Thailand needs to adjust tax rates before it can join OECD: Pichai

WEDNESDAY, OCTOBER 30, 2024

The country’s path to full OECD membership will require substantial reforms, including implementing the Global Minimum Tax of 15% for large companies

Thailand has a lot more to accomplish including enforcing the so-called Global Minimum Tax (GMT) measure before it can join the Organisation for Economic Cooperation and Development (OECD), Finance Minister Pichai Chunhavajira said on Wednesday.

Pichai was speaking to reporters after meeting with OECD secretary-general Mathias Cormann at Government House.

The minister said he had learned that Thailand had several more tasks to accomplish in five years before it could be accepted as a formal member of the OECD.

He said the kingdom would have to revive its laws and standards of practice to meet the standards of the OECD member nations.

Thailand needs to adjust tax rates before it can join OECD: Pichai The country will, in particular, have to adjust its tax measures to be in line with the OECD’s policies.
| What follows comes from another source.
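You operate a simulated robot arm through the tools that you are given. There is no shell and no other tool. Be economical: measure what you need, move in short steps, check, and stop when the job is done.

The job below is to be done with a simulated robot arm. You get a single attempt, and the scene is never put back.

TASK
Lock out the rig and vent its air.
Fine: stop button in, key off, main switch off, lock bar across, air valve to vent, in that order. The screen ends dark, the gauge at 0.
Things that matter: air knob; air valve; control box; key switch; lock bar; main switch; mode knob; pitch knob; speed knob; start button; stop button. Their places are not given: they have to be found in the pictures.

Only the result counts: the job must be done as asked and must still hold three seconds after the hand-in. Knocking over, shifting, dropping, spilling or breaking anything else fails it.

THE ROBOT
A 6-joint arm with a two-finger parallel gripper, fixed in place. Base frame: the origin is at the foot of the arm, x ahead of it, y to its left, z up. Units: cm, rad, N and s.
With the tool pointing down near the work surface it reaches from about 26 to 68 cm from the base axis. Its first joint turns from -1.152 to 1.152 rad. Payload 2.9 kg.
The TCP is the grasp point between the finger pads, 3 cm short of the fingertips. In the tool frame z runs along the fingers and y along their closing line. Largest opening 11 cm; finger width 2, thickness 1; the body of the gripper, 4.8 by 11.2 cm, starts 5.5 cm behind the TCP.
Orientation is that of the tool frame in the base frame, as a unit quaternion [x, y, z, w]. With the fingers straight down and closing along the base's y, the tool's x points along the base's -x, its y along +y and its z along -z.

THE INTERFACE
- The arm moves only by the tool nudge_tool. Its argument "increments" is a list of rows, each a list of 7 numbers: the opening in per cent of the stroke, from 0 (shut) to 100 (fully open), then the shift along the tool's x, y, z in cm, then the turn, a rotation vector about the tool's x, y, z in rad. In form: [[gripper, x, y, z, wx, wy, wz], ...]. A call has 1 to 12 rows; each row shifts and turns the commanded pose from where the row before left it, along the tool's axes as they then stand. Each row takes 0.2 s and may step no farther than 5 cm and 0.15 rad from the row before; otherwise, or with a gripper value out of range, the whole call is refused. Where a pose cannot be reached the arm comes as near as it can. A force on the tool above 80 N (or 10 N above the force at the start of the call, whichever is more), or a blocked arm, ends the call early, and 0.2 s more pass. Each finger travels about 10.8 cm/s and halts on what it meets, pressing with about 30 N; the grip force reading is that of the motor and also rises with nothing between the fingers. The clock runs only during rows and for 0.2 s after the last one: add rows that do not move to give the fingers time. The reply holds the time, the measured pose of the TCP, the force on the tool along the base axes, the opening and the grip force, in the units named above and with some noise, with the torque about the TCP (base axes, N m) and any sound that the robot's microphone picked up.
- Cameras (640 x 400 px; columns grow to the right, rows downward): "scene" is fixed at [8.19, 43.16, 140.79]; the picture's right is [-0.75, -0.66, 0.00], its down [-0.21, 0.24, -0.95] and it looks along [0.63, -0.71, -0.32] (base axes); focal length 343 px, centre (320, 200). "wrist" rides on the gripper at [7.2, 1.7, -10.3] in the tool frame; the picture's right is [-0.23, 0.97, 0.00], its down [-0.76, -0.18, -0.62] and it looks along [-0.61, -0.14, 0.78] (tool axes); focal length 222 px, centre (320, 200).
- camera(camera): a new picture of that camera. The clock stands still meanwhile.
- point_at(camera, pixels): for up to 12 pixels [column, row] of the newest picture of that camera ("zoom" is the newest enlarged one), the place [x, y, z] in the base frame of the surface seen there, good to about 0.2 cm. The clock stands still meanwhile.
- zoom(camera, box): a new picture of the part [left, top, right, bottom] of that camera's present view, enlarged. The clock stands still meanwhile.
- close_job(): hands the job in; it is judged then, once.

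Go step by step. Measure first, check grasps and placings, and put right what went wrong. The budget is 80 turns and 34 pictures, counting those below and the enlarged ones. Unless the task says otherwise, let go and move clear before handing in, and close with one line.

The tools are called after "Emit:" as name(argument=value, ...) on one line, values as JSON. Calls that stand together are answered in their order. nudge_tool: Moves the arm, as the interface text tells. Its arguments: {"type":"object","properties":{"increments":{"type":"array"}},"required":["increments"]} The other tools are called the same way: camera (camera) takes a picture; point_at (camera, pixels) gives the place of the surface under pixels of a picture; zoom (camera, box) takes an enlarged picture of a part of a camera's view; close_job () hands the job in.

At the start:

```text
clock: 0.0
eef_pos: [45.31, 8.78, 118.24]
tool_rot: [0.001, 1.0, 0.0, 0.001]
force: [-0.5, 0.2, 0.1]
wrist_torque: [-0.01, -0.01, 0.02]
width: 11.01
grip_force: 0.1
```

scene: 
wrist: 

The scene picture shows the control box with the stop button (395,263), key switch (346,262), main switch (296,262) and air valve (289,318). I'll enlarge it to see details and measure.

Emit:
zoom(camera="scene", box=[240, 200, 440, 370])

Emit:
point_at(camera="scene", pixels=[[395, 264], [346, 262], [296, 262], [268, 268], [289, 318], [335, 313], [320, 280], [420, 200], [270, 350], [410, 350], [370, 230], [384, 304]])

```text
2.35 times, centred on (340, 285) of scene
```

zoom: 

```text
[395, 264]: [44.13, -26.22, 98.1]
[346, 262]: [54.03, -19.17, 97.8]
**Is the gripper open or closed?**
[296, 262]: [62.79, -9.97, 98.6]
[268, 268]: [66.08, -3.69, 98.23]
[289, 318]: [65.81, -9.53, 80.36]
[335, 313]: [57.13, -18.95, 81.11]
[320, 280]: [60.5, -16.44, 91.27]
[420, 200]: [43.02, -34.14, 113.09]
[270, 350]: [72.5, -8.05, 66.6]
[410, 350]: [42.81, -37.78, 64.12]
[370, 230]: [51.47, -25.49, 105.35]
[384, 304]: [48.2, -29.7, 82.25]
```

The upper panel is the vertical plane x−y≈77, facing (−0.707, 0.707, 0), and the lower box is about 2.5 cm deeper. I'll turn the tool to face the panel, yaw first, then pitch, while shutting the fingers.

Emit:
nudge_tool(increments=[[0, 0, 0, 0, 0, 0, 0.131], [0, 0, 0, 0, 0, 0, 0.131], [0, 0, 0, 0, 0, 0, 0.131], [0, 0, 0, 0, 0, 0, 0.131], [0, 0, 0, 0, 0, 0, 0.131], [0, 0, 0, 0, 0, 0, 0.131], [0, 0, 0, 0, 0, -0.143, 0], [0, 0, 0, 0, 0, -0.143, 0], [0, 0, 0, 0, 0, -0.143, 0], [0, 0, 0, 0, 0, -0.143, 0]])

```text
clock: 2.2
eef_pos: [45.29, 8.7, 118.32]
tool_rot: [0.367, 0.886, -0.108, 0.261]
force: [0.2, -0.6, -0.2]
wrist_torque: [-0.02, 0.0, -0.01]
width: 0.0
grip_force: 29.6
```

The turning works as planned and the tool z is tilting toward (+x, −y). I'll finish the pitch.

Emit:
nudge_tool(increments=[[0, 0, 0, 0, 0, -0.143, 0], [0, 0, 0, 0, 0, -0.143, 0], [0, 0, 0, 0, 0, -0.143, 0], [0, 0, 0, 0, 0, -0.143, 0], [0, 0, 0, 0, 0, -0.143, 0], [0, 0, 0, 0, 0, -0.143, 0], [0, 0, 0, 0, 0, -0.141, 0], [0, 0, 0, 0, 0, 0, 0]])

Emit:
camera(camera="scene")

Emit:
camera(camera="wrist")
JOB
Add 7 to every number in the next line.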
The finance minister, who also doubles as deputy PM, said the Board of Investment is scheduled to deliberate on Friday on the implementation of the GMT as required by the OECD.

The GMT is an internationally agreed-upon minimum rate of tax that has to be paid by large corporations.

The new GMT sets the proposed rate at 15% on profits. The OECD proposal has received the support of 137 countries and was approved at the October 2021 Summit in Rome to go into effect in 2024.

Pichai said the BOI may consider other tax privileges to replace corporate tax exemption for large corporations. For instance, it may implement tax reductions for companies that invest in human resource development or firms that use green technologies.

During the discussion, Pichai said the OECD secretary-general also advised Thailand to follow examples set by certain developed countries on how to efficiently achieve economic recovery.